**Collected data:**

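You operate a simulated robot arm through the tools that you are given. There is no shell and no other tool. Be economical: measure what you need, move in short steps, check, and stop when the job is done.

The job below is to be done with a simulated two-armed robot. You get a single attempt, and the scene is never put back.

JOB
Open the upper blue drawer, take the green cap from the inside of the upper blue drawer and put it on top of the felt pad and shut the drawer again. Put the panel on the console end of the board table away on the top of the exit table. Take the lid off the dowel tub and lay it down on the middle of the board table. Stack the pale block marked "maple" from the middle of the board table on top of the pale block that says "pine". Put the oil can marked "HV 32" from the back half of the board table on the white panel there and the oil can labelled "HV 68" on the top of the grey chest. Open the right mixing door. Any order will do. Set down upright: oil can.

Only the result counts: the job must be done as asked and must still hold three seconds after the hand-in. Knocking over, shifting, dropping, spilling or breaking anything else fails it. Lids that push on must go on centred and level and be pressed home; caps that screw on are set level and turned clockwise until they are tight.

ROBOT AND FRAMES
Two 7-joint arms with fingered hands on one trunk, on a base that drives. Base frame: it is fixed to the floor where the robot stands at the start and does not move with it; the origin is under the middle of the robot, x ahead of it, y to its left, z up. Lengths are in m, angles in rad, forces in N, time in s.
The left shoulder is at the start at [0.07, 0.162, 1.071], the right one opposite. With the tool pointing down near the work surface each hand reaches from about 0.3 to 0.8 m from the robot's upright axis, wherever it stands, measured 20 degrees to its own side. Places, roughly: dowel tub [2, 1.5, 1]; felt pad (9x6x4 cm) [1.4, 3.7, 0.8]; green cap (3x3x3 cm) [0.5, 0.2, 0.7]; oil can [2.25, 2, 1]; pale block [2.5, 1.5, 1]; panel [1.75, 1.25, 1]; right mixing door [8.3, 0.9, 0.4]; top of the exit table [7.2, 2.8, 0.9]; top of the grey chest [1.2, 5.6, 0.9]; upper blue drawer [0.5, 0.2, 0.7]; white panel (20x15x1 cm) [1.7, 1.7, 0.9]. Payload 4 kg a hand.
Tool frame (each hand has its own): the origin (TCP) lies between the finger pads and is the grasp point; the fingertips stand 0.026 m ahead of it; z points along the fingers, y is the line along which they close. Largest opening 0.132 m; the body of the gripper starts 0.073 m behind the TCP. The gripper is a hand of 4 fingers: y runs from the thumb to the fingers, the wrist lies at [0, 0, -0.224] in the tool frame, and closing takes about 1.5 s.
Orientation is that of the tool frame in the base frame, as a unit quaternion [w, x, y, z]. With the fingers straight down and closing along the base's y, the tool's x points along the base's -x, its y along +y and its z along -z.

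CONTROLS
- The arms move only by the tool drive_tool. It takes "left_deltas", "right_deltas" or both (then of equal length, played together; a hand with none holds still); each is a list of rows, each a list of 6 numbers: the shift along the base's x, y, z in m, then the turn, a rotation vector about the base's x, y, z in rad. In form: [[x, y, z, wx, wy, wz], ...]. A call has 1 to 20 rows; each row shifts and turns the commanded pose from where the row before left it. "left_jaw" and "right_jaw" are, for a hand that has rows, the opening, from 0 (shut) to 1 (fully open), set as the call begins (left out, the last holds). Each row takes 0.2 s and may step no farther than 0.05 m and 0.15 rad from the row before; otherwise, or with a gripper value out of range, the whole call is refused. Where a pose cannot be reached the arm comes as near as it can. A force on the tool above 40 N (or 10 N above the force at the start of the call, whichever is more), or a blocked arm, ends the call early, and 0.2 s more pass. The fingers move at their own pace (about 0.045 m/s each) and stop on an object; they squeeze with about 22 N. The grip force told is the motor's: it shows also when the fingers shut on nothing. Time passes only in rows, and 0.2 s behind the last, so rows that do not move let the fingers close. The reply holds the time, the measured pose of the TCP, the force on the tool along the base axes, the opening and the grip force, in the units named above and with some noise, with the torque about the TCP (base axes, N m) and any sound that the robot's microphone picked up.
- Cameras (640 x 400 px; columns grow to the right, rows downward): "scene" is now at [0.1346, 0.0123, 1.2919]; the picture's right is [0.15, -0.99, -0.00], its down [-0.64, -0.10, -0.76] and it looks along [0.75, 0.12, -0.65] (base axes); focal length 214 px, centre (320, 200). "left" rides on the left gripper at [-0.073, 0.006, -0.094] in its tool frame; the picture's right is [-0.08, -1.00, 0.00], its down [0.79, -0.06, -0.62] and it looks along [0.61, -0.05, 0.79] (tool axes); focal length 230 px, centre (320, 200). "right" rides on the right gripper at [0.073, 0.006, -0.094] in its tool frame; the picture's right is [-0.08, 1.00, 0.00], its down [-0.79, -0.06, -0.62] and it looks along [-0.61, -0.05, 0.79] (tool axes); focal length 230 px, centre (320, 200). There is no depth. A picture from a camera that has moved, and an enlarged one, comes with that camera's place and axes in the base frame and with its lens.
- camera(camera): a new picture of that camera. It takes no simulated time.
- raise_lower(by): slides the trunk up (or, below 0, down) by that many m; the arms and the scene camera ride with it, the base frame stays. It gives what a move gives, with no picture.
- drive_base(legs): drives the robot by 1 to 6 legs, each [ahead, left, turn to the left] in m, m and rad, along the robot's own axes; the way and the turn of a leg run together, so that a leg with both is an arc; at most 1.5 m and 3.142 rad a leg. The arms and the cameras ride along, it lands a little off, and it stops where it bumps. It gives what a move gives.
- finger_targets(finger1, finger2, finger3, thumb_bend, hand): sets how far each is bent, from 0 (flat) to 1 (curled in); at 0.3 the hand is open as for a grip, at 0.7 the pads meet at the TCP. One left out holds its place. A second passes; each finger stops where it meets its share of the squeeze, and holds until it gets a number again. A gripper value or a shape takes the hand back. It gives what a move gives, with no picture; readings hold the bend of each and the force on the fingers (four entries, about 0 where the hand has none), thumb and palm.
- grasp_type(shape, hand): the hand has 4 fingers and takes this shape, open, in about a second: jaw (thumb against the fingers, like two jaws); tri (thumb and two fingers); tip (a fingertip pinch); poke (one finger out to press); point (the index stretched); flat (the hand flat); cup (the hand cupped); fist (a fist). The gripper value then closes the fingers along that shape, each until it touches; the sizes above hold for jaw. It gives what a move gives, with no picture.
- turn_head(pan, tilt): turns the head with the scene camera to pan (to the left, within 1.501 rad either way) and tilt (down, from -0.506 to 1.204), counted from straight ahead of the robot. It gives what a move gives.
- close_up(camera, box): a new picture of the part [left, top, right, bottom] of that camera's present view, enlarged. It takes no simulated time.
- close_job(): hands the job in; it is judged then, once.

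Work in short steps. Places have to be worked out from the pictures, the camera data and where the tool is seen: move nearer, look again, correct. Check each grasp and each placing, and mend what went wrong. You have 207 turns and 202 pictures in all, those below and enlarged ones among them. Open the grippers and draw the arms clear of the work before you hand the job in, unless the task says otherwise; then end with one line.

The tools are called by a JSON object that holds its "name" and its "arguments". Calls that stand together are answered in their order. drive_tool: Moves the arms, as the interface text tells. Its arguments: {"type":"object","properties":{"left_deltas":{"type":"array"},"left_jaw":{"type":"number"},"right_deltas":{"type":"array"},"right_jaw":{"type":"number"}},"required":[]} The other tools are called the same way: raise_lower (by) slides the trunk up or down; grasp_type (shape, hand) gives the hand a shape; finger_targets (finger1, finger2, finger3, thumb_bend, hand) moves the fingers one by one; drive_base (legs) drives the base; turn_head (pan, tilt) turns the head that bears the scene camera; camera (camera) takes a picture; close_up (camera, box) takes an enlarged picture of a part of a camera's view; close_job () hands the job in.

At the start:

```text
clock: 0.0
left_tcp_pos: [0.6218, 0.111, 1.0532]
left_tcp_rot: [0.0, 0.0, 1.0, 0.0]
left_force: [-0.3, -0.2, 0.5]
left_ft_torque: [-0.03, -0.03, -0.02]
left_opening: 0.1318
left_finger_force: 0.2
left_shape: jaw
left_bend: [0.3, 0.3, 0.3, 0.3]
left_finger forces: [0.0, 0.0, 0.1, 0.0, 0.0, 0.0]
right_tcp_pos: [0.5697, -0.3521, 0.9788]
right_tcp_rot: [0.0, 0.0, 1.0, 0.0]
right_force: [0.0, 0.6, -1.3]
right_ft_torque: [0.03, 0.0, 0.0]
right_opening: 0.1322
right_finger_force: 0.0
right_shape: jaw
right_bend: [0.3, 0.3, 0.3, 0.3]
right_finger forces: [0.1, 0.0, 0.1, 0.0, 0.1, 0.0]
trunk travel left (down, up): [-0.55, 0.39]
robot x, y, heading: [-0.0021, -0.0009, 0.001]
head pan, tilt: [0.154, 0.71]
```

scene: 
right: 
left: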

**What this task involves:**
Give back, exactly as written, each line from the one that contains "- turn_head(pan, tilt): turns" through the one that contains "- close_job(): hands".

**Task answer:**
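- turn_head(pan, tilt): turns the head with the scene camera to pan (to the left, within 1.501 rad either way) and tilt (down, from -0.506 to 1.204), counted from straight ahead of the robot. It gives what a move gives.
- close_up(camera, box): a new picture of the part [left, top, right, bottom] of that camera's present view, enlarged. It takes no simulated time.
- close_job(): hands the job in; it is judged then, once.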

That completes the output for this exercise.